Thursday, February 9, 2012

writing frozen is hard, but paris is so worth it.

today has been ultra surreal. although now that i'm thinking about it, it started off as anything but.
me and marissa woke up this morning in a room with a young korean couple, who had decided to shower sans curtain last night making it necessary to wear boots to wade through all the water. wet sock, to the extreme.

the day was all uphill from there though.

at about 10:30 we caught a bus to the Louvre Museum, (aaand we totally got in fo' free! thank you Innsbruck Student Pass) where we spent a good chunk of our day. turns out i have a huge affinity for greek statues, but we all kind of already knew that. i took a bunch of pictures that i'm not willing to sort through right now, but once i do i'm sure i'll let you all know.

at about 3 we decided to find our way over to the Eiffel Tower via tour bus, which we got at an inflated "discounted" price from our hostel. Marissa reminded me that i probably wasn't going to have a chance to sit on top of a tour bus while it traversed Paris ever again, so i braved the cold and we sat on top (a decision i am stiff suffering the consequences of as i sit here in the lobby in my scarf and coat, even after three hours of being indoors). all day i was on the hunt for an eiffel tower charm for my unfortunately bare charm bracelet, and i'm happy to report i found one in the gift shop at the base of the tower for only 12 euros.


i took this from the top of the tour bus. all of paris looks amazing like this. i wish i even knew what this was a picture of, but alas i do not. 


the view from on top of the tower was something i don't think i'll soon forget. we went at sundown, which is apparently the best time to go, and i swear the city seems to stretch on forever. it's gorgeous.


the view from the eiffel tower. uhmm amazing. 

me, frozen. i fully realize i'm going to look the EXACT same in every picture because it's freezing and i'm wearing as many layers as humanly possible. 


but since i was already so unfortunately frozen i couldn't stay up there for long and we ended up leaving after only five minutes. we made a mad dash for our bus in hopes that it would be there sooner than later to minimize our time outdoors and after a very heartfelt impromptu song i made up and preformed to entice the bus to hurry, it arrived, just in time for me to realize i had misplaced (or rather lost) my 32 euro, two day ticket. after waiting in the cold. with no other way to get home. i frantically searched all my pockets as the bus that was supposed to take me and marissa home left without us. for the first time in a few hours my thoughts weren't consumed with how frozen i was, but instead they were focused on just how retarded i was to lose that pass now that we were the farthest from our hostel that we planned on going.

so with no other way to get home we decided to take a taxi, which didn't end up costing as much as i thought it was going to, plus it was warm. oh! also i promise to never complain about St. George drivers again. oh. my. gosh. as far as i can tell there are no traffic rules here. or at least no rules that are followed. pedestrians walk when they want. drivers know no lanes. and car horns are apparently necessary... pure insanity.
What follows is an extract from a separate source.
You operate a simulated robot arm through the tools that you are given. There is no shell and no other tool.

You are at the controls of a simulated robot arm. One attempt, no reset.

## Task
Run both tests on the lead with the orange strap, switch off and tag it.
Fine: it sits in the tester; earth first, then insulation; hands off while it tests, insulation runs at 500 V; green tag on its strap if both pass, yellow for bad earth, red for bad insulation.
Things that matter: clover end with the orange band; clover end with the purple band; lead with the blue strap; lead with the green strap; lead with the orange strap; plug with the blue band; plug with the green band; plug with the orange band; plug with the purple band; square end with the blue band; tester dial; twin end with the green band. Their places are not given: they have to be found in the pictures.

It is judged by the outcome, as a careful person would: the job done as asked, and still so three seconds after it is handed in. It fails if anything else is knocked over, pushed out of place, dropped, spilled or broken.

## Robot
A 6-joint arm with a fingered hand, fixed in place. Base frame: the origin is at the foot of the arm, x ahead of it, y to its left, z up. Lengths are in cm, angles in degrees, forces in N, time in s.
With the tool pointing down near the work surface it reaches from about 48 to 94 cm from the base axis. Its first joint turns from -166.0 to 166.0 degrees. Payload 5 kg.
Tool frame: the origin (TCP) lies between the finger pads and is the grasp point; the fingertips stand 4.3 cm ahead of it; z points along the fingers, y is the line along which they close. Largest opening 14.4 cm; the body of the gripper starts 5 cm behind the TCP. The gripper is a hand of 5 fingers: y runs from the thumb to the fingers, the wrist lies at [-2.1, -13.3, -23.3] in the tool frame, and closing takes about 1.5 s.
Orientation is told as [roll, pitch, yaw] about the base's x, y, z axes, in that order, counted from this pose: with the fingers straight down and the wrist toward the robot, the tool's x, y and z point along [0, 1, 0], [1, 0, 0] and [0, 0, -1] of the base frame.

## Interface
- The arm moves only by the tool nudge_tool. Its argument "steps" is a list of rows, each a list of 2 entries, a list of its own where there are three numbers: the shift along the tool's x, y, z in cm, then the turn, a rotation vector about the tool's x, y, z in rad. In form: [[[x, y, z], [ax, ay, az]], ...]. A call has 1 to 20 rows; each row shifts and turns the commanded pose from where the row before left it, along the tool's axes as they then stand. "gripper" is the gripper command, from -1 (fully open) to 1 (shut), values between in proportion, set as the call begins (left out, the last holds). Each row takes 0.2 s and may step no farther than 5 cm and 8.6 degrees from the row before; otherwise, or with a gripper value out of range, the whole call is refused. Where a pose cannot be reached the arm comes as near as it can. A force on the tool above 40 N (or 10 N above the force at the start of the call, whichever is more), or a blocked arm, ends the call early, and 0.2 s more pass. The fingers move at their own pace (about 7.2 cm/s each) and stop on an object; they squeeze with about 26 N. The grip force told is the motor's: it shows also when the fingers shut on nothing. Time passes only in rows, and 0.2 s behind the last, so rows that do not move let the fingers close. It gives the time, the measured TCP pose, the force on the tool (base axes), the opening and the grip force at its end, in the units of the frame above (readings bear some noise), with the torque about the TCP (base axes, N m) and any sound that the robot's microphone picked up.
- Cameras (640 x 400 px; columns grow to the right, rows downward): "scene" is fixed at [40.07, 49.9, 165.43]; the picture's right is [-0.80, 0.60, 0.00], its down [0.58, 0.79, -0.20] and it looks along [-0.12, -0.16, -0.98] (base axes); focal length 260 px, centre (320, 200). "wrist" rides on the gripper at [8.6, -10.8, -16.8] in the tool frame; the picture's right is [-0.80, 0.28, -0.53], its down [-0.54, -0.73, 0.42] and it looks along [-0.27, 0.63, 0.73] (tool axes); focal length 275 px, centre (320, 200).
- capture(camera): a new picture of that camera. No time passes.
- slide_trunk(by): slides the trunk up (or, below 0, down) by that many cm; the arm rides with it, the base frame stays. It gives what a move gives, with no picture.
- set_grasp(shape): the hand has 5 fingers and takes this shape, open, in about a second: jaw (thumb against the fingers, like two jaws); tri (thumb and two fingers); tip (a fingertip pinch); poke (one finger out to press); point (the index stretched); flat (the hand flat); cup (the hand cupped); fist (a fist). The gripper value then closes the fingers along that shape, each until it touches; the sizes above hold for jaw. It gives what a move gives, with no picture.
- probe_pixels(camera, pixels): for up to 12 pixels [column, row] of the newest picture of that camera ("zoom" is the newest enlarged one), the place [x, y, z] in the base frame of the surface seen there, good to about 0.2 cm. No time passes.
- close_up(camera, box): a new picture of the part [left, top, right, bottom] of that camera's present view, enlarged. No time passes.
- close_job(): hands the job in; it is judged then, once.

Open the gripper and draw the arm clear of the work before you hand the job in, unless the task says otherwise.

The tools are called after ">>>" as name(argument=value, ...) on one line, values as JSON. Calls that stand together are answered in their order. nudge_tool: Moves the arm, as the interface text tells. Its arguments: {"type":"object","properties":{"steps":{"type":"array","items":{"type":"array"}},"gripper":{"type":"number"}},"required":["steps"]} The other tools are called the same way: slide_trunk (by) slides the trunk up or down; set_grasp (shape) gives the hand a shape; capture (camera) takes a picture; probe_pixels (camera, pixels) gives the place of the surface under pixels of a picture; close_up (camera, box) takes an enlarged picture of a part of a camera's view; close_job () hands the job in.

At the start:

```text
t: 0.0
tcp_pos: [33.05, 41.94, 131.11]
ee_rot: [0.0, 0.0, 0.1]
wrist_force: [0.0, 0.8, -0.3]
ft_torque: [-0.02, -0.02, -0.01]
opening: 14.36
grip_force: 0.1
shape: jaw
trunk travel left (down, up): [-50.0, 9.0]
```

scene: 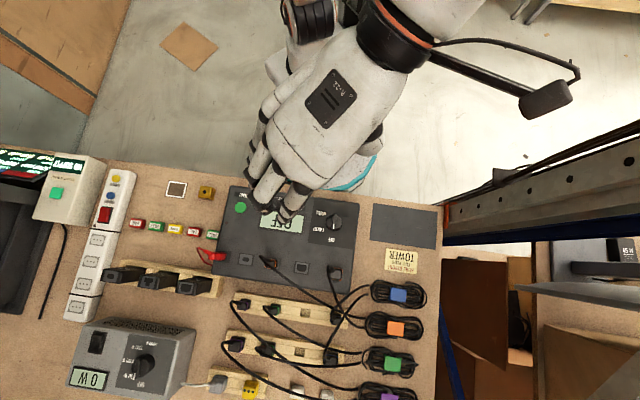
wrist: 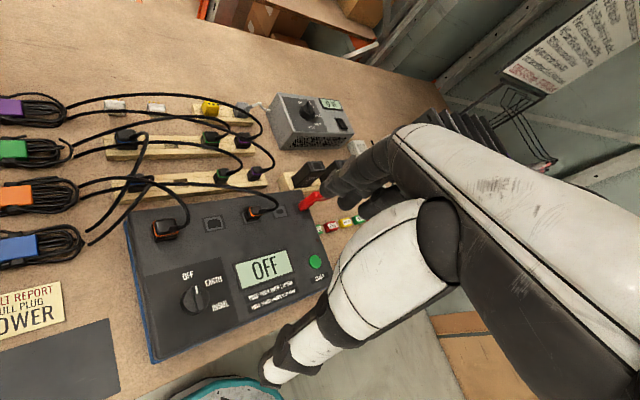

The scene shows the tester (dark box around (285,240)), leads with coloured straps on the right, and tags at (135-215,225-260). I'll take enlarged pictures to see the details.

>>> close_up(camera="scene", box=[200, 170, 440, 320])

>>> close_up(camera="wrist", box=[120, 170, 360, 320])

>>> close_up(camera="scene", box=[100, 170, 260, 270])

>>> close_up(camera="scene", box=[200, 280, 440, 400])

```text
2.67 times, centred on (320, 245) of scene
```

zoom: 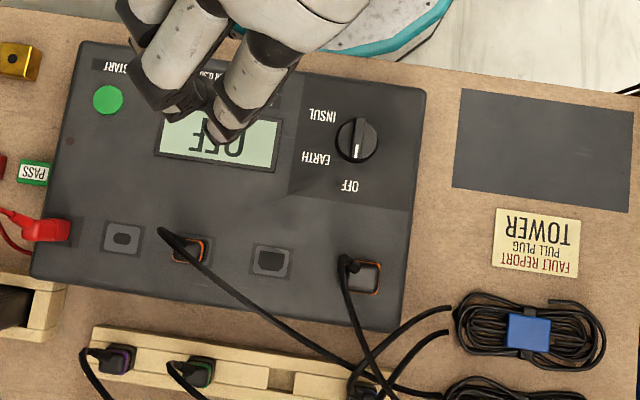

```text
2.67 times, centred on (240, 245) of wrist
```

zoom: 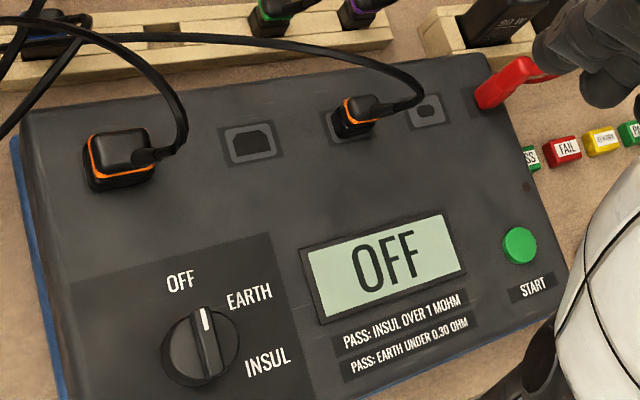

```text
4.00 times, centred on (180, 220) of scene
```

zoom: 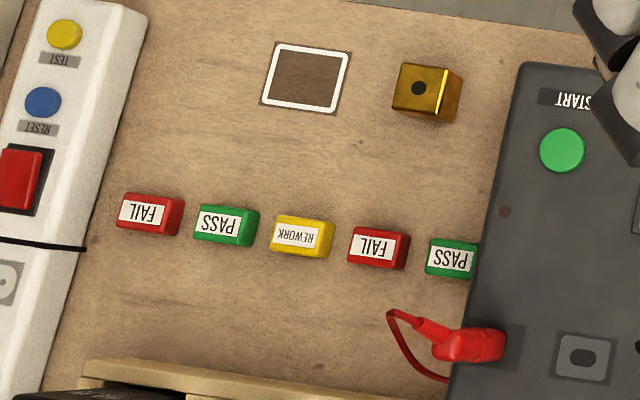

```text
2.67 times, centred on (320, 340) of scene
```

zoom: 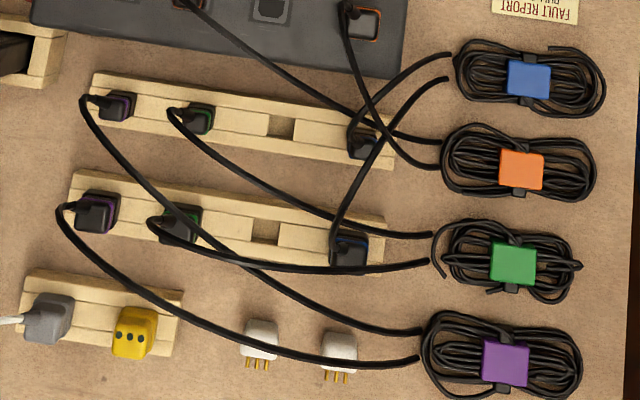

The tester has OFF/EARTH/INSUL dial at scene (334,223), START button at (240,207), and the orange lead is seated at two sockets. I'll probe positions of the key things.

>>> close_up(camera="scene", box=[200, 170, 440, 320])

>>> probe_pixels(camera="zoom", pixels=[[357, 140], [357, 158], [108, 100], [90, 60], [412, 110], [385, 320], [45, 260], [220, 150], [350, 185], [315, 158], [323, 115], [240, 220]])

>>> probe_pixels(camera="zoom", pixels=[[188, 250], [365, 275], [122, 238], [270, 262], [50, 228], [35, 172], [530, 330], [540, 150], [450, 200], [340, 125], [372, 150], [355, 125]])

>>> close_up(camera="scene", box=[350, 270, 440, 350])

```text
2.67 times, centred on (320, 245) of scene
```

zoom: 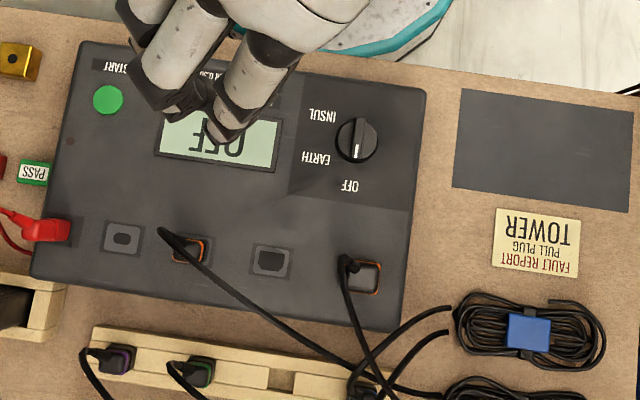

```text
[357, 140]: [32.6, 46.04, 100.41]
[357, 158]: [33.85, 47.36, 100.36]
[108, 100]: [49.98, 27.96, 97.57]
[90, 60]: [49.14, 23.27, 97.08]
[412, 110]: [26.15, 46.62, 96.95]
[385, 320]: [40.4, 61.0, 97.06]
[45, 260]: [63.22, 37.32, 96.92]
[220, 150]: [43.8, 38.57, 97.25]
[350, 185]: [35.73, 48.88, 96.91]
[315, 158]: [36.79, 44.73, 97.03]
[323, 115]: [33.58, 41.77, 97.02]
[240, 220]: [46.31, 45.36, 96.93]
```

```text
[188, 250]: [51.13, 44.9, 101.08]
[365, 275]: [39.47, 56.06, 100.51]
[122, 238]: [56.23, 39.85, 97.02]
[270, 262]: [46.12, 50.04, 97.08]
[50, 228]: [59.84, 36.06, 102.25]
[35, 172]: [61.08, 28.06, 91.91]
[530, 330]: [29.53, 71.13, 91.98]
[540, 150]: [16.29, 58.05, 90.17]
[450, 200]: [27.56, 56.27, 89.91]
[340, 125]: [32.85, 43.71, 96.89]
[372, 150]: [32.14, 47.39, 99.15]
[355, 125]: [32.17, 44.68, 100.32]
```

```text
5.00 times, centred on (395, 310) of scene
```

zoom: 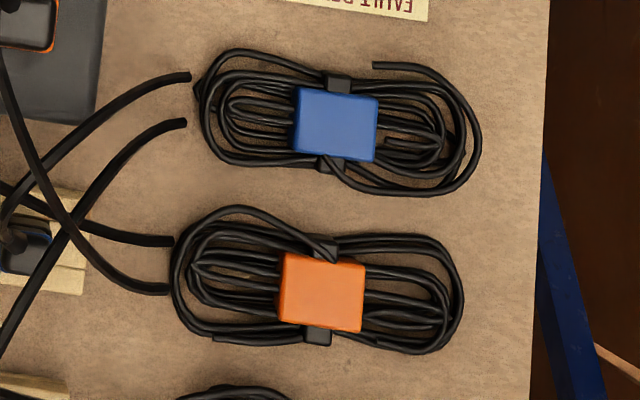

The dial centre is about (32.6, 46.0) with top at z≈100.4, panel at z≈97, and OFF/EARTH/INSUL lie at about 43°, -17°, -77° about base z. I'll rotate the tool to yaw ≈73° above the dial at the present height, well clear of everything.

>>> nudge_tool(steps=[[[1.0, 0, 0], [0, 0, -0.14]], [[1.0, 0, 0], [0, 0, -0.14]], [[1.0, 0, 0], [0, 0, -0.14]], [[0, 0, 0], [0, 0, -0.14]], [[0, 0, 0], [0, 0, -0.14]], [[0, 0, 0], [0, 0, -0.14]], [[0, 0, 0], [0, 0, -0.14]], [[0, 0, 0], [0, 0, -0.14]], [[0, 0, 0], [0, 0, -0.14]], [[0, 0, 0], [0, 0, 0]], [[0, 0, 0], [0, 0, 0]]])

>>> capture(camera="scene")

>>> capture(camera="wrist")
we made it though. we purchased quite the inventive lunch/dinner of random items we found at the market a few buildings down (side note! they're playing "hey there delilah" here in the lobby. aw... american music) and sat down to eat it in the lobby here right next to steve, an older gentleman from southern california, who felt it was his duty and his right to inform us of... everything. we got a nice little lecture on how mass with in an ancient catholic church is living art, how republicans are doing their best to destroy america, and on the history of paris, van gough (and his film maker grand-nephew... who get a muslem murdered or something), the lucrative LA art movement in the 80's, and a bunch of other random bits about this dude's financial status, or lack thereof, how many mormon's he's ever met and his opinion of each and every one of them, and how many times he's been to whichever country. we seriously talked to him for an hour.

it's now almost 10 PM my toes are still frozen, i just finished my hot chocolate and one of my ribs is fighting to pop out of place so i'm going to call it a night.